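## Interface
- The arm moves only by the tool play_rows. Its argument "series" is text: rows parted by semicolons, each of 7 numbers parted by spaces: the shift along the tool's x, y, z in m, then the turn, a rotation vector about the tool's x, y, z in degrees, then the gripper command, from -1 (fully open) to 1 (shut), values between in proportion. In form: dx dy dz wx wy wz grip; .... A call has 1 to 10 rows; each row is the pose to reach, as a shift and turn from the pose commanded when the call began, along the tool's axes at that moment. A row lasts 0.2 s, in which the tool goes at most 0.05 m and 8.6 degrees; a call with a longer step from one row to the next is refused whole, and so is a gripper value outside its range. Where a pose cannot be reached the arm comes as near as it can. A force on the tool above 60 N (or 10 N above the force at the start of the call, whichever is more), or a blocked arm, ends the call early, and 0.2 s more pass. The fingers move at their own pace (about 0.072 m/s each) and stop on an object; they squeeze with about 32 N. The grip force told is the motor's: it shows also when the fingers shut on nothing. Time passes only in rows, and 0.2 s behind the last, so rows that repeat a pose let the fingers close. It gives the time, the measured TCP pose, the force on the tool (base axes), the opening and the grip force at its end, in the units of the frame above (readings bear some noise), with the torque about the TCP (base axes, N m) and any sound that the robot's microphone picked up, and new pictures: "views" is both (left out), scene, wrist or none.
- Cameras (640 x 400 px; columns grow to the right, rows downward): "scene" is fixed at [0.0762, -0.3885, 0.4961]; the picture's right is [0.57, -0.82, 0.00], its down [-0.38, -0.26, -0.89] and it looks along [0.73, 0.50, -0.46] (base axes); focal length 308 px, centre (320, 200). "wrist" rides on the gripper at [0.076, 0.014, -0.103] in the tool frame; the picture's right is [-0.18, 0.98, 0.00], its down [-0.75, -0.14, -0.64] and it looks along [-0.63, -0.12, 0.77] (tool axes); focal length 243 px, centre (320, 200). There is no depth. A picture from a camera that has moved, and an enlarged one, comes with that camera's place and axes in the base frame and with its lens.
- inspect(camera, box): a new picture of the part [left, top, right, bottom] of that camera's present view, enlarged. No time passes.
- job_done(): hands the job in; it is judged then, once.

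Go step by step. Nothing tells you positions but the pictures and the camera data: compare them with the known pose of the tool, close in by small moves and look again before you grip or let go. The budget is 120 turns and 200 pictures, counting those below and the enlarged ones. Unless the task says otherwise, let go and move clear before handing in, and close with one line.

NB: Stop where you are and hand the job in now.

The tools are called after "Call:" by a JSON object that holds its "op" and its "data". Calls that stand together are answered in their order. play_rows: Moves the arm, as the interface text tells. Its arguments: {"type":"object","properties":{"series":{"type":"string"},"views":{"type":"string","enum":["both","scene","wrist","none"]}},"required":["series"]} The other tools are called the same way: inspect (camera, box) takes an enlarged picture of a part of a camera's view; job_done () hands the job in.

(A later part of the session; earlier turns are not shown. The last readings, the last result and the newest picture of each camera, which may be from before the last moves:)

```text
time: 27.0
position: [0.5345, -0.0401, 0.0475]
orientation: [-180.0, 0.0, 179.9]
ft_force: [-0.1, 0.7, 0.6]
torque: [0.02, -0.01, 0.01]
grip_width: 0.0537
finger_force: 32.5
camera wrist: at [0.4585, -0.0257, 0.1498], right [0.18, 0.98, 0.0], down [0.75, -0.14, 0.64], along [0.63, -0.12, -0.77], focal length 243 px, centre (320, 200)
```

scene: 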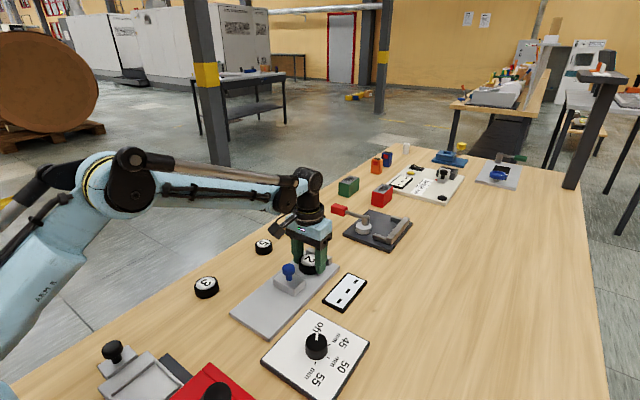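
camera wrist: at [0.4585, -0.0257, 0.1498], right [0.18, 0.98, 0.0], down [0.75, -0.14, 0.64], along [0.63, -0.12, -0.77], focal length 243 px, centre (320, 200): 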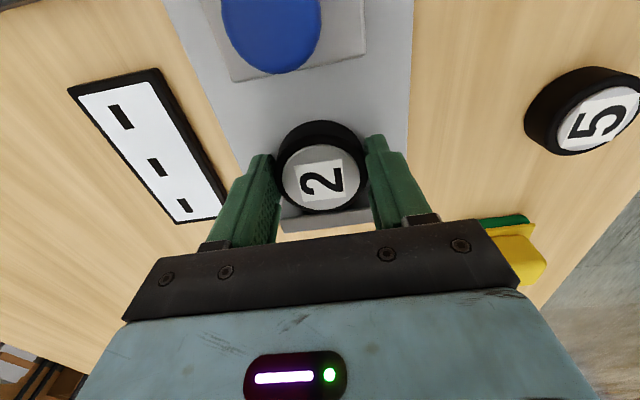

Your instructions: Copy the data word for word. Pictures do not go in the copy.

Task answer:
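## Interface
- The arm moves only by the tool play_rows. Its argument "series" is text: rows parted by semicolons, each of 7 numbers parted by spaces: the shift along the tool's x, y, z in m, then the turn, a rotation vector about the tool's x, y, z in degrees, then the gripper command, from -1 (fully open) to 1 (shut), values between in proportion. In form: dx dy dz wx wy wz grip; .... A call has 1 to 10 rows; each row is the pose to reach, as a shift and turn from the pose commanded when the call began, along the tool's axes at that moment. A row lasts 0.2 s, in which the tool goes at most 0.05 m and 8.6 degrees; a call with a longer step from one row to the next is refused whole, and so is a gripper value outside its range. Where a pose cannot be reached the arm comes as near as it can. A force on the tool above 60 N (or 10 N above the force at the start of the call, whichever is more), or a blocked arm, ends the call early, and 0.2 s more pass. The fingers move at their own pace (about 0.072 m/s each) and stop on an object; they squeeze with about 32 N. The grip force told is the motor's: it shows also when the fingers shut on nothing. Time passes only in rows, and 0.2 s behind the last, so rows that repeat a pose let the fingers close. It gives the time, the measured TCP pose, the force on the tool (base axes), the opening and the grip force at its end, in the units of the frame above (readings bear some noise), with the torque about the TCP (base axes, N m) and any sound that the robot's microphone picked up, and new pictures: "views" is both (left out), scene, wrist or none.
- Cameras (640 x 400 px; columns grow to the right, rows downward): "scene" is fixed at [0.0762, -0.3885, 0.4961]; the picture's right is [0.57, -0.82, 0.00], its down [-0.38, -0.26, -0.89] and it looks along [0.73, 0.50, -0.46] (base axes); focal length 308 px, centre (320, 200). "wrist" rides on the gripper at [0.076, 0.014, -0.103] in the tool frame; the picture's right is [-0.18, 0.98, 0.00], its down [-0.75, -0.14, -0.64] and it looks along [-0.63, -0.12, 0.77] (tool axes); focal length 243 px, centre (320, 200). There is no depth. A picture from a camera that has moved, and an enlarged one, comes with that camera's place and axes in the base frame and with its lens.
- inspect(camera, box): a new picture of the part [left, top, right, bottom] of that camera's present view, enlarged. No time passes.
- job_done(): hands the job in; it is judged then, once.

Go step by step. Nothing tells you positions but the pictures and the camera data: compare them with the known pose of the tool, close in by small moves and look again before you grip or let go. The budget is 120 turns and 200 pictures, counting those below and the enlarged ones. Unless the task says otherwise, let go and move clear before handing in, and close with one line.

NB: Stop where you are and hand the job in now.

The tools are called after "Call:" by a JSON object that holds its "op" and its "data". Calls that stand together are answered in their order. play_rows: Moves the arm, as the interface text tells. Its arguments: {"type":"object","properties":{"series":{"type":"string"},"views":{"type":"string","enum":["both","scene","wrist","none"]}},"required":["series"]} The other tools are called the same way: inspect (camera, box) takes an enlarged picture of a part of a camera's view; job_done () hands the job in.

(A later part of the session; earlier turns are not shown. The last readings, the last result and the newest picture of each camera, which may be from before the last moves:)

```text
time: 27.0
position: [0.5345, -0.0401, 0.0475]
orientation: [-180.0, 0.0, 179.9]
ft_force: [-0.1, 0.7, 0.6]
torque: [0.02, -0.01, 0.01]
grip_width: 0.0537
finger_force: 32.5
camera wrist: at [0.4585, -0.0257, 0.1498], right [0.18, 0.98, 0.0], down [0.75, -0.14, 0.64], along [0.63, -0.12, -0.77], focal length 243 px, centre (320, 200)
```

scene: 
camera wrist: at [0.4585, -0.0257, 0.1498], right [0.18, 0.98, 0.0], down [0.75, -0.14, 0.64], along [0.63, -0.12, -0.77], focal length 243 px, centre (320, 200): 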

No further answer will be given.